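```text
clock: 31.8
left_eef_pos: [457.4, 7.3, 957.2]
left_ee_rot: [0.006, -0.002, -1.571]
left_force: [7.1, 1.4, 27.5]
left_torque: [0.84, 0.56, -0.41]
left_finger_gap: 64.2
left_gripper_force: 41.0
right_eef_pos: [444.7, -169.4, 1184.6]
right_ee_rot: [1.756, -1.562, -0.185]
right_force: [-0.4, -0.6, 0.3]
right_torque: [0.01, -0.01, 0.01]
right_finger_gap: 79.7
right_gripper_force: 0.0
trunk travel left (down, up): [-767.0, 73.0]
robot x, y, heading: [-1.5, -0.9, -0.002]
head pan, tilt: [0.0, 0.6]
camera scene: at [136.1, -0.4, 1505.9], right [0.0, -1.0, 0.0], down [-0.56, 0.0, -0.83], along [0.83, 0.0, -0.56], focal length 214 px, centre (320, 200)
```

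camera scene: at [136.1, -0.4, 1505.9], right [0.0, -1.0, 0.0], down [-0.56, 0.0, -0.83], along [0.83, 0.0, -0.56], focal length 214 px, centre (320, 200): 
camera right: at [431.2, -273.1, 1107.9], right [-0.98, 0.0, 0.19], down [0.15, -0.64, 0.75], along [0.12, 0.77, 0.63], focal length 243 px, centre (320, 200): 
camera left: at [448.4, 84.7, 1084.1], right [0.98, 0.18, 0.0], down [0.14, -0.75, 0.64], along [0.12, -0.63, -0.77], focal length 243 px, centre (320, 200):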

________________________

• **Written instruction**: Search the listing above for the string "scene". Copy every line that contains it.

• **Answer to the exercise**:
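camera scene: at [136.1, -0.4, 1505.9], right [0.0, -1.0, 0.0], down [-0.56, 0.0, -0.83], along [0.83, 0.0, -0.56], focal length 214 px, centre (320, 200)
camera scene: at [136.1, -0.4, 1505.9], right [0.0, -1.0, 0.0], down [-0.56, 0.0, -0.83], along [0.83, 0.0, -0.56], focal length 214 px, centre (320, 200): 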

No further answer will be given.